Objective: To determine which patients should benefit from the interposition of a well-vascularized flap between the neourethra and the penile skin and if it should be performed even in mild hypospadias.
Patients and methods: A retrospective study on patients with a primary hypospadias repair was performed (2003-2017). Only patients undergoing urethroplasty based on the principle of a tubularization were selected to ensure comparable groups. Patients were assigned in two groups according to the use or not of a cover flap. Univariate analysis and adjusted logistic regression were used to evaluate the relation between postoperative complications, the severity of hypospadias, the use of flap and patients' characteristics.
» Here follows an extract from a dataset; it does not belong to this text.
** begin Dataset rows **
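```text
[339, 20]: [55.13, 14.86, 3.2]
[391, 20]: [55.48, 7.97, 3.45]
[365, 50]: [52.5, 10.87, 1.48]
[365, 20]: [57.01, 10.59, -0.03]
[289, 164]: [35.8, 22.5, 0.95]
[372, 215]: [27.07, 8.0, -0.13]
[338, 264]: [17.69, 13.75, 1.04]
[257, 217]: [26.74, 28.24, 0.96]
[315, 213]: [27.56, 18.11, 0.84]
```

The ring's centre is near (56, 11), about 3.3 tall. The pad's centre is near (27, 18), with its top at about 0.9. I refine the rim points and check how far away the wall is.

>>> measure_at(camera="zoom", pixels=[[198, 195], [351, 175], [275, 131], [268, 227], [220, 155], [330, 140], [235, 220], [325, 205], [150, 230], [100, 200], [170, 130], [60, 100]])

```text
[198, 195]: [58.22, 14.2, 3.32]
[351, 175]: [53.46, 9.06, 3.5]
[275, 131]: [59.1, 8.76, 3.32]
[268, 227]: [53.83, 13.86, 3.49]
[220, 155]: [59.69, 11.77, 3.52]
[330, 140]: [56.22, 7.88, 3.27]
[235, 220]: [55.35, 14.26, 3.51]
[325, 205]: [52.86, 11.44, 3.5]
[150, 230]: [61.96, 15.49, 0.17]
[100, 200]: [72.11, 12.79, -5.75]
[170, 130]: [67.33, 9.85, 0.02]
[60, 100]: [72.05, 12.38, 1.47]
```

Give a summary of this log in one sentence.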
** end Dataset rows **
Results: Three-hundred and seventy-six patients were included with anterior (59.3%), midshaft (27.4%) and posterior hypospadias (13.3%). The median follow-up was 54 months (24 months-17 years). The overall rate of fistula was 11.7% (n = 44). Comparing the outcome in children with flap (n = 217) to controls (n = 159) showed that the use of a flap reduces the rate of fistula (6.5 vs 18.9%, p < 0.001). Stratification of the study according to the phenotype reveals that the more severe the hypospadias, the more protective was the flap (OR = 2.6 for anterior, 5.5 for midpenile, 7.1 for posterior hypospadias). The flap remains nevertheless significantly effective whatever the phenotype (p < 0.05 for anterior, p = 0.01 for midpenile, p = 0.02 for posterior hypospadias).
Conclusions: The more severe the hypospadias, the more effective is the cover flap to avoid fistula. It remains nevertheless suitable even in anterior hypospadias and the use of a cover flap should not be limited to the surgery of severe phenotypes.
Keywords: Complication; Fistula; Hypospadias; Prognosis; Surgery; Surgical flap.